In der Regionalliga nichts verloren
Ohne Zweifel stimmt es nicht mehr in der Mannschaft des VfR. Dass der Kader angeblich seit einiger Zeit in zwei Lager zerstritten ist – die Stammspieler, die immer spielen, gegen die Unzufriedenen aus der zweiten Reihe – dürfte bei vielen Vereinen der Fall sein. Da aber die Wahrheit zumeist auf dem Platz liegt, zeigt sich dort seit Wochen eine Mannschaft, die kein Team mehr ist, bei dem einer für den anderen kämpft. Das gilt ebenso für die Spieler aus der zweiten Reihe, die, wenn es darauf ankam, kaum Argumente für einen Startelfeinsatz lieferten. Auch ein taktisches Konzept war zuletzt nicht mehr erkennbar; eine Kritik, die auch an die Adresse des Trainers gerichtet ist, der zuletzt zunehmend hilfloser wirkte und es bis dato nicht geschafft hat, den Schalter bei seinen Spielern wieder umzulegen. Unabhängig vom aktuellen Tabellenplatz stellt sich sowieso die Frage, ob man sich mit einem Aufstieg in die Regionalliga einen Gefallen tun würde. Weder aus spielerischer Sicht, noch was das Zuschaueraufkommen angeht. Einen Aufsteiger zeichnet es in der Regel aus, dass er es im Aufstiegsjahr schafft, Euphorie in der Stadt zu entfachen. Davon ist man in Worms derzeit weit entfernt.

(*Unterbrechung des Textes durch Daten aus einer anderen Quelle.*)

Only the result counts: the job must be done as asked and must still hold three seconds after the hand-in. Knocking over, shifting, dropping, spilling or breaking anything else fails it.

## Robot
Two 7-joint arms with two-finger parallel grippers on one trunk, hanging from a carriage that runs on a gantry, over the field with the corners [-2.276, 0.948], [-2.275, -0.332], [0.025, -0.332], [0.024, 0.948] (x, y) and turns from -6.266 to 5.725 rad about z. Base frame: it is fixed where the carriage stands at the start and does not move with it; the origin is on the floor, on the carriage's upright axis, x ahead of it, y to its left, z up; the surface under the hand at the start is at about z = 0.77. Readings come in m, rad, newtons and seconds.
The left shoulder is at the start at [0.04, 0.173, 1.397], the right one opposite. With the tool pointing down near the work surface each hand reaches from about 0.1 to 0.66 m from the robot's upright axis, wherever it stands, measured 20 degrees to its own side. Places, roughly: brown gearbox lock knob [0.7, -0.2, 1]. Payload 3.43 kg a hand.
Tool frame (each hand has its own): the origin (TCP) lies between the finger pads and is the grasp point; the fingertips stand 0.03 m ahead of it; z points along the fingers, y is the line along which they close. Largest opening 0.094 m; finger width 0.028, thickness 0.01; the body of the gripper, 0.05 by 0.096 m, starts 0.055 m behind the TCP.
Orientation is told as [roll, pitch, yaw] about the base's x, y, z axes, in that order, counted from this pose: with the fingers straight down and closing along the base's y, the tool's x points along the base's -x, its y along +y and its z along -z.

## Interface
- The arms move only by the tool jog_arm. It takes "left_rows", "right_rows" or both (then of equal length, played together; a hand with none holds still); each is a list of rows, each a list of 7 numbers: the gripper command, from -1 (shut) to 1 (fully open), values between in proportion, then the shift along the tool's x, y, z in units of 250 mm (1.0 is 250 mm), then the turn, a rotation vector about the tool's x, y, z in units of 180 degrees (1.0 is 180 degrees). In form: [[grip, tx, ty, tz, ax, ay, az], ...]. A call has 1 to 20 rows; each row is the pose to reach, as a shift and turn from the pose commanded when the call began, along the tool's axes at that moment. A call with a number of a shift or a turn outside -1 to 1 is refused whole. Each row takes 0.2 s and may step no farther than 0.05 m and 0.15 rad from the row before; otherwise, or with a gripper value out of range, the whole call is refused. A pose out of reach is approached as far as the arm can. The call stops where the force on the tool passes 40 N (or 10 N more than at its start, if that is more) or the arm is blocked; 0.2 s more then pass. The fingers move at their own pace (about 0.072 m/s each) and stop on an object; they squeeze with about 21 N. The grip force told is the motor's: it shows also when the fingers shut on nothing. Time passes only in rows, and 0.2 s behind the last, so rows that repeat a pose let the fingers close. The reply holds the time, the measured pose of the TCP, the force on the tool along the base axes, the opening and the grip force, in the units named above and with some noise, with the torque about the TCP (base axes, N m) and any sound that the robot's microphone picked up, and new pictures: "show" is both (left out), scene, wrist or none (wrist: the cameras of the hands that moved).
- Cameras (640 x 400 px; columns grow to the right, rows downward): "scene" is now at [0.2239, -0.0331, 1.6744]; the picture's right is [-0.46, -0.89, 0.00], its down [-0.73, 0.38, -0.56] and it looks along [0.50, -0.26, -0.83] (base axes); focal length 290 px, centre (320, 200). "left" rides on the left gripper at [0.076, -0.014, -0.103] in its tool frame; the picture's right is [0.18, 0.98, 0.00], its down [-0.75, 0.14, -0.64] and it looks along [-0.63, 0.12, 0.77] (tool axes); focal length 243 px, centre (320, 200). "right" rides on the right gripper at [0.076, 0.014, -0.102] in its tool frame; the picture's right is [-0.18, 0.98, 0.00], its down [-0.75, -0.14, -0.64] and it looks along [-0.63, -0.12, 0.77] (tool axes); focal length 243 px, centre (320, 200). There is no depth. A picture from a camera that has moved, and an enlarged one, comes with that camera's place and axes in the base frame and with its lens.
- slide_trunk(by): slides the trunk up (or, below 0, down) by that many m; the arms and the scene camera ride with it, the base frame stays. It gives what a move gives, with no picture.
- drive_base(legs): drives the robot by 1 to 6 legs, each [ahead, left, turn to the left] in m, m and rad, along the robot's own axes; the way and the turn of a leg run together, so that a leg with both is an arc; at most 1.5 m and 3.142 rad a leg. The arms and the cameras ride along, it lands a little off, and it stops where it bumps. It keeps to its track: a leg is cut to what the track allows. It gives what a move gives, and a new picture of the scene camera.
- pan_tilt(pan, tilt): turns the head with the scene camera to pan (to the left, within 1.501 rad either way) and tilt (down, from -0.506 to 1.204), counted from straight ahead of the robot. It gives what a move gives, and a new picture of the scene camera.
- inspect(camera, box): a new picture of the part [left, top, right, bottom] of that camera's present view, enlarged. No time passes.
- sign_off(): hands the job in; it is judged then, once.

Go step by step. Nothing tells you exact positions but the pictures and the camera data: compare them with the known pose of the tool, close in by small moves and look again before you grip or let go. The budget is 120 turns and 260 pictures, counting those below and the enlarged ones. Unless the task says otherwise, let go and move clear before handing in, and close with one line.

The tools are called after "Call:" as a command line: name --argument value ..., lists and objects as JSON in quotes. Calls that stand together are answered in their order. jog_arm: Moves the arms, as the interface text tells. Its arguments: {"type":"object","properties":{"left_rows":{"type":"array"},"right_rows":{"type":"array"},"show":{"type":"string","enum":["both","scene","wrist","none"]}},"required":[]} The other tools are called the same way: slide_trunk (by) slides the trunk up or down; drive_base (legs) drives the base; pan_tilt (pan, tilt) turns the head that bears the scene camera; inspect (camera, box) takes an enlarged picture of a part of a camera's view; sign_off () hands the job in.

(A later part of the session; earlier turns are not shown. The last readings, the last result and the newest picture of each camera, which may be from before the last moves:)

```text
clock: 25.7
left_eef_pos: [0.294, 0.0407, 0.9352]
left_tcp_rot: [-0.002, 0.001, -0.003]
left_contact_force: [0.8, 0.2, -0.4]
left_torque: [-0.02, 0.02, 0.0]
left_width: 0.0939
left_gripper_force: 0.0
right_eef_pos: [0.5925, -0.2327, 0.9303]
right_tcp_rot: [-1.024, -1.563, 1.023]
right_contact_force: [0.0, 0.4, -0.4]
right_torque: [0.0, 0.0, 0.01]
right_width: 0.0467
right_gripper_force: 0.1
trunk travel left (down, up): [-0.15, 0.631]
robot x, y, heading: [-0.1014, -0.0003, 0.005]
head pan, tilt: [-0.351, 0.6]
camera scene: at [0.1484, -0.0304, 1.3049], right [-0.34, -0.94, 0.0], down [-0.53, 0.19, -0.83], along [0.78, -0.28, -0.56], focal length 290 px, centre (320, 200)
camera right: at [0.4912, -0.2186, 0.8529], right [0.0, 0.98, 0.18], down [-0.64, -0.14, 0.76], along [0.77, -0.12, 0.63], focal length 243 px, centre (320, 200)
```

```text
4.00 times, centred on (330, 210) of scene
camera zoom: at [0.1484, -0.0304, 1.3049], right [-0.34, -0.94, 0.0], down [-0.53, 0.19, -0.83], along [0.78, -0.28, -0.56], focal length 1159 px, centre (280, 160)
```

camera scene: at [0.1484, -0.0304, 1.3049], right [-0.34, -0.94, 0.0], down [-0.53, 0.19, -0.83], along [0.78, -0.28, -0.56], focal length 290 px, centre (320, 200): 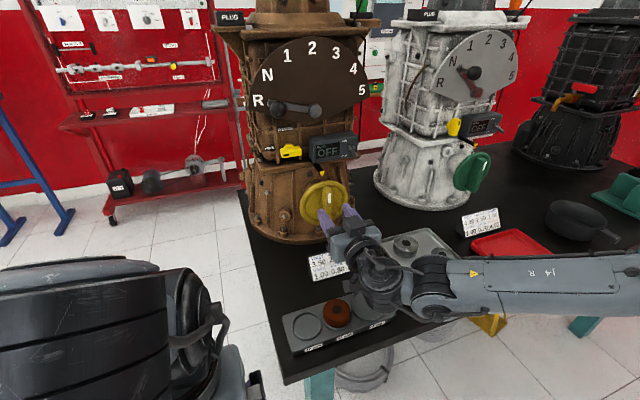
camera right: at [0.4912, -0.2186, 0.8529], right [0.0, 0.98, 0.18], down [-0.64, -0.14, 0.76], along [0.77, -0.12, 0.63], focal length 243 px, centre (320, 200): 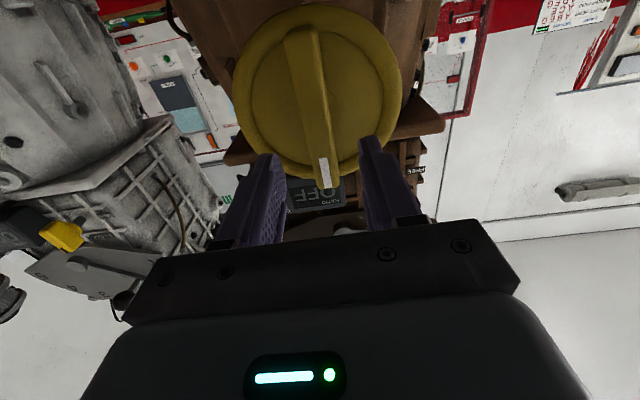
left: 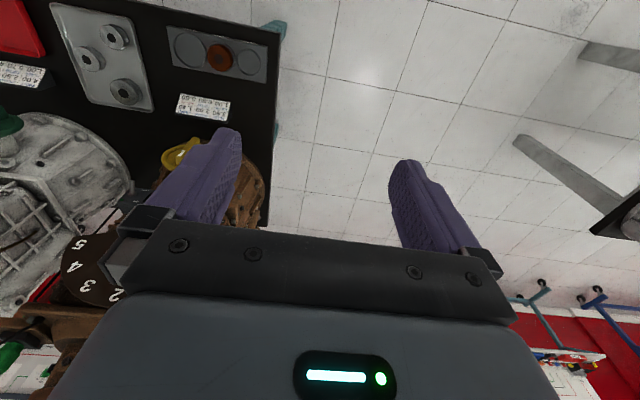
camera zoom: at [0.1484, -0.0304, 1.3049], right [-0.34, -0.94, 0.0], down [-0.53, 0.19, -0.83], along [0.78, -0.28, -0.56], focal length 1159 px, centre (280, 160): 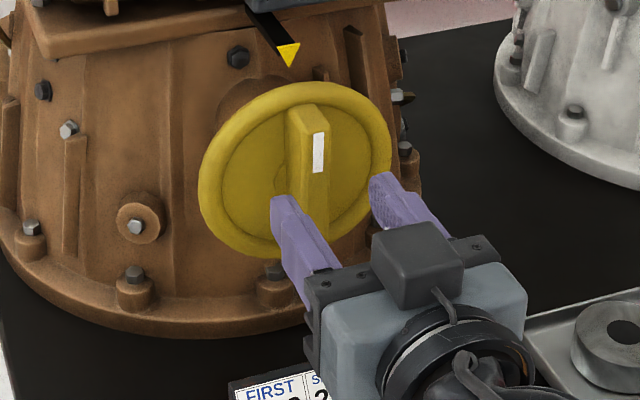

Nach der enttäuschenden Rückrunde hat sich Ernüchterung eingestellt, die auch in der Frage mündet, mit welchen Spielern man nächste Saison das Ziel „Aufstieg“ angehen will? Im Moment ist schwer vorstellbar, wie die aktuelle Mannschaft dies im nächsten Jahr schaffen will, ohne eine Frischzellenkur in Form von neuen Spielern zu erhalten. Im Übrigen wird das Thema Aufstieg dann nicht einfacher, wenn aus der Regionalliga die Absteiger TuS Koblenz und Schott Mainz in die Oberliga zurückkehren. So leicht wie in dieser Saison wird es vermutlich nicht mehr werden. Von daher werden die letzten sechs Saisonspiele auch einen Fingerzeig geben müssen, mit wem man in der nächsten Saison das Ziel Aufstieg angehen will.